From this perspective, it is hard to ignore the ownership in Jacksonville, as Shad Khan gave former coach Gus Bradley more than a fair shot in his four seasons there. A more impulsive owner would have fired Bradley after his second season, with just seven wins to 25 losses, and certainly after his third season, when the Jaguars posted just five wins.
Meanwhile, San Francisco and Buffalo are the worst, if you consider that the 49ers are changing coaches for the third straight January, while the Bills fired Rex Ryan only two seasons after then-head coach Doug Marrone decided to walk, based on a clause in his contract (which was a red flag in itself, by the way). Oddly, the 49ers might also be the best of the best in this area -- at this very moment -- because they simply can't continue being this restless without being crucified by the fans and the media as the real problem. More than any other team with a coaching vacancy, the Niners need to give whomever they hire three years at the helm.

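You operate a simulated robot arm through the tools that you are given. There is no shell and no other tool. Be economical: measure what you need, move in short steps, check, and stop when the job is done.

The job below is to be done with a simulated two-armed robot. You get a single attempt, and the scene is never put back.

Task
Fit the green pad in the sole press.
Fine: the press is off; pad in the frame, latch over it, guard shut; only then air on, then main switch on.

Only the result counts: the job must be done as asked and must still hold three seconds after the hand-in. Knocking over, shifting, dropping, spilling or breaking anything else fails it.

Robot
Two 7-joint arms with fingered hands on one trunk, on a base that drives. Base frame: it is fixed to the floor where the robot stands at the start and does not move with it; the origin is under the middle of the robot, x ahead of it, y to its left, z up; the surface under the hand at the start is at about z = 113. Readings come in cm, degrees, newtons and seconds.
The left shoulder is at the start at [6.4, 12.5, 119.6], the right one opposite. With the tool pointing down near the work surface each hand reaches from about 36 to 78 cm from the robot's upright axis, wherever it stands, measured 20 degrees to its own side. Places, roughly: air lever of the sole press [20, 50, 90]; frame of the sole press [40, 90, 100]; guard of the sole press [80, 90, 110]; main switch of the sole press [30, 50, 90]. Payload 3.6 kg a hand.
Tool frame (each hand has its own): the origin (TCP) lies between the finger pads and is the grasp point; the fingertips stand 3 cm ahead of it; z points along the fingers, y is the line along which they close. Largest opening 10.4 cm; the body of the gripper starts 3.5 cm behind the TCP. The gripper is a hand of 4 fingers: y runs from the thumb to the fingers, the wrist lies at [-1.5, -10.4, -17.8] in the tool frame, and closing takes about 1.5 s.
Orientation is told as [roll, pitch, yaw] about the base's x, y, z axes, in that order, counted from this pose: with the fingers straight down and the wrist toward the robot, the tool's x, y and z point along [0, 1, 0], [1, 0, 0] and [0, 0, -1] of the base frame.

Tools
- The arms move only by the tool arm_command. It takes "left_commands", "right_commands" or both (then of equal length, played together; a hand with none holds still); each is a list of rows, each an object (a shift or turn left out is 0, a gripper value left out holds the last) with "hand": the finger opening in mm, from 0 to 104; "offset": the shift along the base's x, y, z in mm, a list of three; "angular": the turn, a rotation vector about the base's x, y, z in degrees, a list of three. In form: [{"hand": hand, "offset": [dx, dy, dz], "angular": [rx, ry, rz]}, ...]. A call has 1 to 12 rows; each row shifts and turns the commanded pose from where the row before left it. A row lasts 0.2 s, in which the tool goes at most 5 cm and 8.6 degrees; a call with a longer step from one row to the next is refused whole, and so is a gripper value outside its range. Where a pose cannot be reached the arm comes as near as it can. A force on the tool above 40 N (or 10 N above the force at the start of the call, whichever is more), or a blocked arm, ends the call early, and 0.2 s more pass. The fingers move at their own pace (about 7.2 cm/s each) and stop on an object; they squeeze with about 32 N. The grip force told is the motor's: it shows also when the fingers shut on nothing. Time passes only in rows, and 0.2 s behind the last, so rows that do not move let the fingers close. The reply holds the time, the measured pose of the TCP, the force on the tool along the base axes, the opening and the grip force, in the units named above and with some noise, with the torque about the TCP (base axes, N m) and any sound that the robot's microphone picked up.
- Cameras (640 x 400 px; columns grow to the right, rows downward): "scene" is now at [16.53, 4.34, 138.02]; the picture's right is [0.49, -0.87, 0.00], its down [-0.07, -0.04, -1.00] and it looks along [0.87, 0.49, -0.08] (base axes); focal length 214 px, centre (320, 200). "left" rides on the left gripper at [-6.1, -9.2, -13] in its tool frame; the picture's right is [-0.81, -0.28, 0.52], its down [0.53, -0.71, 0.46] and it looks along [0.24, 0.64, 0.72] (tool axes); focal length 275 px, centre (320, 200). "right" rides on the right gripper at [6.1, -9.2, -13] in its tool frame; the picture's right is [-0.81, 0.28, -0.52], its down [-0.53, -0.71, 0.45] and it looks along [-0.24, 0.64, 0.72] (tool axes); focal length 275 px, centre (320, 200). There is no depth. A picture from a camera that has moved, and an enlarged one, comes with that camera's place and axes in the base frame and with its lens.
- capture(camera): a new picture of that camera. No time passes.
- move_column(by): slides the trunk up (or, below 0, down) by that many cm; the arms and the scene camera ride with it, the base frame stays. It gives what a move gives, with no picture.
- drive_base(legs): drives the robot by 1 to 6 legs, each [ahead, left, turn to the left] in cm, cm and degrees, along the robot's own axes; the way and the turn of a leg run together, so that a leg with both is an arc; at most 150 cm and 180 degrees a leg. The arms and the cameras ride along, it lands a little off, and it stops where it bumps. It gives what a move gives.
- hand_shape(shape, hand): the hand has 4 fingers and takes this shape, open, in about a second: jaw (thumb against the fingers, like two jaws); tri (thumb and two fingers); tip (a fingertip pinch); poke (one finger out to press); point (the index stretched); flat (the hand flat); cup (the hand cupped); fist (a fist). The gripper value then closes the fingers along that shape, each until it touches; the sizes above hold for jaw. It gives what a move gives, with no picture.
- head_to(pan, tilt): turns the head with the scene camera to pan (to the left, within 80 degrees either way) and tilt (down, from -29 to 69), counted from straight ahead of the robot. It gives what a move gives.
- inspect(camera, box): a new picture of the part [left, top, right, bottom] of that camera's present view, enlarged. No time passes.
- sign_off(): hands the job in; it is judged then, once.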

What's the divisional competition?
Jacksonville again jumps to the top because of the AFC South -- which was won by the Texans, one of the worst playoff teams we've seen since realignment in 2002 -- being in such disarray. The Broncos and Chargers are near the bottom in this category, because both the Chiefs and Raiders have built such solid foundations in the AFC West. The Rams and 49ers have to compete with the Cardinals, a playoff contender for as long as Carson Palmer is still playing, and also the Seahawks, who have entered each of the past three seasons as heavy Super Bowl favorites, in the NFC West.
And then, of course, there are the Bills, who play in the AFC East, which has been won by the Patriots in 13 of the last 14 seasons. For that reason alone, the Bills job becomes less attractive. All else being equal, a coach is going to look better if he doesn't have to coach against Bill Belichick twice a year.